Exercise description: Extract the complete data exactly as given. Return a JSON list in which every string is one line; blank lines are skipped.

Data segment:
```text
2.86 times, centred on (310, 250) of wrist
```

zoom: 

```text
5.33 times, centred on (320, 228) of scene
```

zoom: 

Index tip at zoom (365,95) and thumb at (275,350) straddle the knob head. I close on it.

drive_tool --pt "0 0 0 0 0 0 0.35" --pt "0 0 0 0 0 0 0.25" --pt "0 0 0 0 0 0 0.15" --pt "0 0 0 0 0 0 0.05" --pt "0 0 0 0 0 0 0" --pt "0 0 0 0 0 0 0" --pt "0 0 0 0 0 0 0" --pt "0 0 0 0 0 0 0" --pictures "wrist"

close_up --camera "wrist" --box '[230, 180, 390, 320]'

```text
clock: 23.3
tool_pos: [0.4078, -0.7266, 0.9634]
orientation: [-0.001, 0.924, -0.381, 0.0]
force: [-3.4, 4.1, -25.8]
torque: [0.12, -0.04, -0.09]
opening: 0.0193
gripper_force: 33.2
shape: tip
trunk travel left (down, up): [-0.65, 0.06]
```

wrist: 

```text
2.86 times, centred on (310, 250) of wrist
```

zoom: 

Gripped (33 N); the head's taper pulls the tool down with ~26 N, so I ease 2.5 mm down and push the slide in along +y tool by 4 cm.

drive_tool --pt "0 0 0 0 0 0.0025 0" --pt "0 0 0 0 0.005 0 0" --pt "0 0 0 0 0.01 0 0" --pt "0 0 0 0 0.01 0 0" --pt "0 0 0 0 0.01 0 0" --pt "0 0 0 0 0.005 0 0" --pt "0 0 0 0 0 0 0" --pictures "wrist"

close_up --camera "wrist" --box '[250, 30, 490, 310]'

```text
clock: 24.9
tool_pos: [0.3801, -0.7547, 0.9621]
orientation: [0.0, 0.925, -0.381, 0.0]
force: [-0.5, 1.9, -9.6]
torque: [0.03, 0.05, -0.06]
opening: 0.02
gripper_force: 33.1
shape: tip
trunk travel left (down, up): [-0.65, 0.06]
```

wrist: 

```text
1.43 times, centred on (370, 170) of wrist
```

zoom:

Answer to this task:
[
  "```text",
  "2.86 times, centred on (310, 250) of wrist",
  "```",
  "zoom: ",
  "```text",
  "5.33 times, centred on (320, 228) of scene",
  "```",
  "zoom: ",
  "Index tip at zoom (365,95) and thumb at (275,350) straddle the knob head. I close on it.",
  "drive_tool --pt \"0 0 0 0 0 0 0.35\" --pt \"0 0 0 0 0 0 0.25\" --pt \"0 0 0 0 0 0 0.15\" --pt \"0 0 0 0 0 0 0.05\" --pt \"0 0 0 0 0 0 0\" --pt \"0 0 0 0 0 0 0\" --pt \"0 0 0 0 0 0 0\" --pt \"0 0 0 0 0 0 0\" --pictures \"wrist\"",
  "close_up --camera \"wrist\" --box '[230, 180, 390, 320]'",
  "```text",
  "clock: 23.3",
  "tool_pos: [0.4078, -0.7266, 0.9634]",
  "orientation: [-0.001, 0.924, -0.381, 0.0]",
  "force: [-3.4, 4.1, -25.8]",
  "torque: [0.12, -0.04, -0.09]",
  "opening: 0.0193",
  "gripper_force: 33.2",
  "shape: tip",
  "trunk travel left (down, up): [-0.65, 0.06]",
  "```",
  "wrist: ",
  "```text",
  "2.86 times, centred on (310, 250) of wrist",
  "```",
  "zoom: ",
  "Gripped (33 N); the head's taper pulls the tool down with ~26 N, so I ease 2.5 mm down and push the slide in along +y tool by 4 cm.",
  "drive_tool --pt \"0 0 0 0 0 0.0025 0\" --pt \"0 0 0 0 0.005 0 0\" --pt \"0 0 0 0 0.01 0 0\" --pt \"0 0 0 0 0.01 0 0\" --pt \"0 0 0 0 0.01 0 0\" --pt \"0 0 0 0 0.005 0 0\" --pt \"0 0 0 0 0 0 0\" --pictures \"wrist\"",
  "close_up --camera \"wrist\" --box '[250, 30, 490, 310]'",
  "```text",
  "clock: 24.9",
  "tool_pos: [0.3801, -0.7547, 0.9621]",
  "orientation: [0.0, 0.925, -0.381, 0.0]",
  "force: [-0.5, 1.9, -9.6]",
  "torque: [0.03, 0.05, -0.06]",
  "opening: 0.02",
  "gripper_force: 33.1",
  "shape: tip",
  "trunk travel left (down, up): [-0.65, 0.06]",
  "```",
  "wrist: ",
  "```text",
  "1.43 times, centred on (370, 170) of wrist",
  "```",
  "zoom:"
]